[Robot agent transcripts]
○ ○ ○ ○ ○
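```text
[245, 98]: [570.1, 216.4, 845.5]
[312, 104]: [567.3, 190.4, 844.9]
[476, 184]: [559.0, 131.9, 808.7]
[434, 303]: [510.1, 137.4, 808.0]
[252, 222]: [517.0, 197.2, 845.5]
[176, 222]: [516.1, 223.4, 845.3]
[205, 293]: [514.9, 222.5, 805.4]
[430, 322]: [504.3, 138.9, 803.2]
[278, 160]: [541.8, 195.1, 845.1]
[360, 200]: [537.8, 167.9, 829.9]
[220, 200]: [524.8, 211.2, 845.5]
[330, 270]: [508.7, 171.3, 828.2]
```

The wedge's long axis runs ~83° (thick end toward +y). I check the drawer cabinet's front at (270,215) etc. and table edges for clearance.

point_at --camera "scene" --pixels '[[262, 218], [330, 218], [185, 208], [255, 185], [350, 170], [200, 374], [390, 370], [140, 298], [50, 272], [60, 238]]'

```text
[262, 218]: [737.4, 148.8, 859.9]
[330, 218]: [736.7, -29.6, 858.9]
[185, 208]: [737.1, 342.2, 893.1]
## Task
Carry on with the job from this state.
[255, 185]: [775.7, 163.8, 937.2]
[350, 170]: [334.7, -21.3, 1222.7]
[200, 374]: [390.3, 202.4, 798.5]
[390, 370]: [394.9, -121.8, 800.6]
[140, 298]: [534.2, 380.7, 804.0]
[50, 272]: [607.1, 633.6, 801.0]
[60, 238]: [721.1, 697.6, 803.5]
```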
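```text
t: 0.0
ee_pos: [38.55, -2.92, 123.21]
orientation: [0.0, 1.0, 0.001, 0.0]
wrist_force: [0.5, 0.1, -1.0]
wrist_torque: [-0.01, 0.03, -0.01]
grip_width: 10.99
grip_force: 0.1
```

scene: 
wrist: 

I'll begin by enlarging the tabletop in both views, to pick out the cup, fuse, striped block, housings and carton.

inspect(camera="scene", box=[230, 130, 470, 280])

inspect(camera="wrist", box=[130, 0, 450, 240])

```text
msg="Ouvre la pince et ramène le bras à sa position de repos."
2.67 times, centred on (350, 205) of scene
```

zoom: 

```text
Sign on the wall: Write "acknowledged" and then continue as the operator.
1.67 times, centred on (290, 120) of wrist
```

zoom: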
○ ○ ○ ○ ○
* [What the task requires]: Repeat back the data above, exact to the last character.

* [Full output]:
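```text
[245, 98]: [570.1, 216.4, 845.5]
[312, 104]: [567.3, 190.4, 844.9]
[476, 184]: [559.0, 131.9, 808.7]
[434, 303]: [510.1, 137.4, 808.0]
[252, 222]: [517.0, 197.2, 845.5]
[176, 222]: [516.1, 223.4, 845.3]
[205, 293]: [514.9, 222.5, 805.4]
[430, 322]: [504.3, 138.9, 803.2]
[278, 160]: [541.8, 195.1, 845.1]
[360, 200]: [537.8, 167.9, 829.9]
[220, 200]: [524.8, 211.2, 845.5]
[330, 270]: [508.7, 171.3, 828.2]
```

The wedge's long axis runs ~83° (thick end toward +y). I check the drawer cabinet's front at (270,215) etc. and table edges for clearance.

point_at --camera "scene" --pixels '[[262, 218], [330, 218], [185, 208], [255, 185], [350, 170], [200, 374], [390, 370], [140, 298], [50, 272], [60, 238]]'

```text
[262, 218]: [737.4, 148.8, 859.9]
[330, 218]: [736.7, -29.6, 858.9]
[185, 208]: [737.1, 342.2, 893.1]
## Task
Carry on with the job from this state.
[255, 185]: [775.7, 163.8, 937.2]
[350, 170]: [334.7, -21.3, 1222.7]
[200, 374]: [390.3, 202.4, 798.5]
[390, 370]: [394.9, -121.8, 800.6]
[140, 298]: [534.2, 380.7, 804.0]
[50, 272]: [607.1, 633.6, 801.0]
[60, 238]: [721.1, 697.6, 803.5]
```
```text
t: 0.0
ee_pos: [38.55, -2.92, 123.21]
orientation: [0.0, 1.0, 0.001, 0.0]
wrist_force: [0.5, 0.1, -1.0]
wrist_torque: [-0.01, 0.03, -0.01]
grip_width: 10.99
grip_force: 0.1
```

scene: 
wrist: 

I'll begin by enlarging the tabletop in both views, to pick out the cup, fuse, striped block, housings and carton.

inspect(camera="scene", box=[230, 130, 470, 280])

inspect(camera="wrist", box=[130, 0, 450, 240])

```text
msg="Ouvre la pince et ramène le bras à sa position de repos."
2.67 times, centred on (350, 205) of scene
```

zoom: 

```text
Sign on the wall: Write "acknowledged" and then continue as the operator.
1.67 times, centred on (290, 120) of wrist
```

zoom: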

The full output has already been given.